Foram os filósofos pré-socráticos
que, ao indagarem qual era a composição material do mundo, inauguraram
a tradição científica. Mesmo que os
gregos não tenham desenvolvido o
método de validação empírica que caracteriza a ciência, ou seja, mesmo
que não tenham feito experimentos
para comprovar suas hipóteses, foram
eles que lançaram as bases racionais
para a compreensão do mundo natural. A idéia de Leucipo e Demócrito de
que tudo é composto de átomos está
conosco até hoje, mesmo que os átomos modernos sejam bem diferentes
do ideal grego. Ainda mais fundamental é a noção de que a natureza está
sempre em transformação e que essas
transformações ocorrem devido a
agentes que podem ser manipulados
pelo homem: o fogo, por exemplo, é o
agente transformador mais usado na
antigüidade, para forjar espadas e escudos ou ferramentas diversas.

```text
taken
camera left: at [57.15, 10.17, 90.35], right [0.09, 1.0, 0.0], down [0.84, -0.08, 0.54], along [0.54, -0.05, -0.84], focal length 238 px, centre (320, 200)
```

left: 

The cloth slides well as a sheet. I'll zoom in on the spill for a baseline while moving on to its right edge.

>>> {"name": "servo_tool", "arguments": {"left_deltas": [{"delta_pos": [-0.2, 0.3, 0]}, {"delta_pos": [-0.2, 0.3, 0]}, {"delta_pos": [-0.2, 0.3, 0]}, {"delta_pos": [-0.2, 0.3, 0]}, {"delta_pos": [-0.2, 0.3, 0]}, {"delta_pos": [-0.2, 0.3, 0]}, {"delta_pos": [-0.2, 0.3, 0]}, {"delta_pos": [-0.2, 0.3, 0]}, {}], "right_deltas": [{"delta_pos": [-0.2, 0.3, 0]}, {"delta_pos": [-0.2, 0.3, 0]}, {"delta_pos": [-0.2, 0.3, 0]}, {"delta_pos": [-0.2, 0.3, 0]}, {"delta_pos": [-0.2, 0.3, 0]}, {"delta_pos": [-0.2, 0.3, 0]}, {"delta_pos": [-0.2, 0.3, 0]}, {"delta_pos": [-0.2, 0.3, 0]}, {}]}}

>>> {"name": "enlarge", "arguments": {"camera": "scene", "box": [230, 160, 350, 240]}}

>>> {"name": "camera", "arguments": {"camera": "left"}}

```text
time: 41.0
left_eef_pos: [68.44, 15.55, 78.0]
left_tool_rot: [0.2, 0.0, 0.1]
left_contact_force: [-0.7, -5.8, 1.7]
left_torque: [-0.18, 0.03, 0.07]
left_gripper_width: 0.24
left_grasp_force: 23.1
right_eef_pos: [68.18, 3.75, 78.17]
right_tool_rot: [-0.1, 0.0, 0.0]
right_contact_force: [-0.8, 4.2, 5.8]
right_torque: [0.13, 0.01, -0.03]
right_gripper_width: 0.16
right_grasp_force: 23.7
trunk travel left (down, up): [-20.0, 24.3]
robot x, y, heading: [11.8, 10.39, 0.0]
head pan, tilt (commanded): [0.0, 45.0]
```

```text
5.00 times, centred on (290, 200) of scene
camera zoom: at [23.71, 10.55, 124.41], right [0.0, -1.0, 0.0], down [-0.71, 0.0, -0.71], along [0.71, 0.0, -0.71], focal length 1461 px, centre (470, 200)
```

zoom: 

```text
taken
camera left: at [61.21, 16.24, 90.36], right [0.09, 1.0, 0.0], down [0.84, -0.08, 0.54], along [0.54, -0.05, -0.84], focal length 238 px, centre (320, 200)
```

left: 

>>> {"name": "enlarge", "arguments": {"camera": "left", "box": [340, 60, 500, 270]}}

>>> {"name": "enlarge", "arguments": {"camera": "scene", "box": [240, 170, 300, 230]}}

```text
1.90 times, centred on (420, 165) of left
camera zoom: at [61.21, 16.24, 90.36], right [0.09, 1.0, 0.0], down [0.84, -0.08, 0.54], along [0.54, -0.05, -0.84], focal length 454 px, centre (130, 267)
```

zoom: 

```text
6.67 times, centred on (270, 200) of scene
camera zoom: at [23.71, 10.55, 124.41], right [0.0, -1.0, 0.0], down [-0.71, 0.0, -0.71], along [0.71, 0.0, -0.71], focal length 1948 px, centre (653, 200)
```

Os alquimistas também vão usar os
poderes transformadores do fogo na
sua busca pela purificação gradual dos
metais em direção ao mais puro deles,
o ouro. A tradição alquímica na Europa surgiu nos séculos 12 e 13, inspirada pelos textos de alquimistas muçulmanos escritos alguns séculos antes,
especialmente os de Jabir Ibn Hayian,
ou Geber. Influenciado por Aristóteles, Geber dizia que as misturas dos
quatro elementos (terra, água, ar e fogo) não são permanentes. Isso porque
os elementos têm propriedades em
comum: a água é fria e úmida, a terra é
fria e seca. Tirar umidade da água gera
gelo, que é frio e seco e, portanto, tem
mais terra. Do mesmo modo, deveria
ser possível transformar diferentes
materiais entre si. Para obter ouro,
Geber propôs uma combinação inicial
de enxofre (seco e quente) e mercúrio
(úmido e frio) que, contendo todos os
elementos e suas propriedades, poderia em princípio gerar qualquer outro.
O ato de transformar metais em ouro, a Obra Magna, necessitava da "pedra filosofal", o catalisador essencial.
O problema era encontrá-la. Existiam
também influências astrológicas que
determinavam o possível sucesso das
operações. O alquimista não era apenas o agente inerte de transformações
materiais; ele mesmo se transformava
espiritualmente através da sua prática, purificando-se à medida que se
aproximava de seu objetivo.
A simbologia alquímica, carregada
de misticismo e ocultismo, criava uma
linguagem pré-científica que integrava o homem ao cosmos, a purificação
dos metais levando à purificação da
alma. Existe algo de muito belo nessa
imagem em que a prática da ciência
tem um significado que vai além do
simplesmente material. É comum, em
meio aos desafios e transtornos da
pesquisa, nos esquecermos de por que
fazemos ciência, das motivações que
levam alguém a dedicar a vida à pesquisa e ao ensino. Em momentos difíceis, penso no alquimista em seu laboratório, buscando por uma verdade
que parece sempre mais perto, jamais
aceitando que ela é inatingível em sua
totalidade.
MARCELO GLEISER é professor de física teórica no Dartmouth College, em Hanover (EUA) e autor do livro "A Harmonia do Mundo"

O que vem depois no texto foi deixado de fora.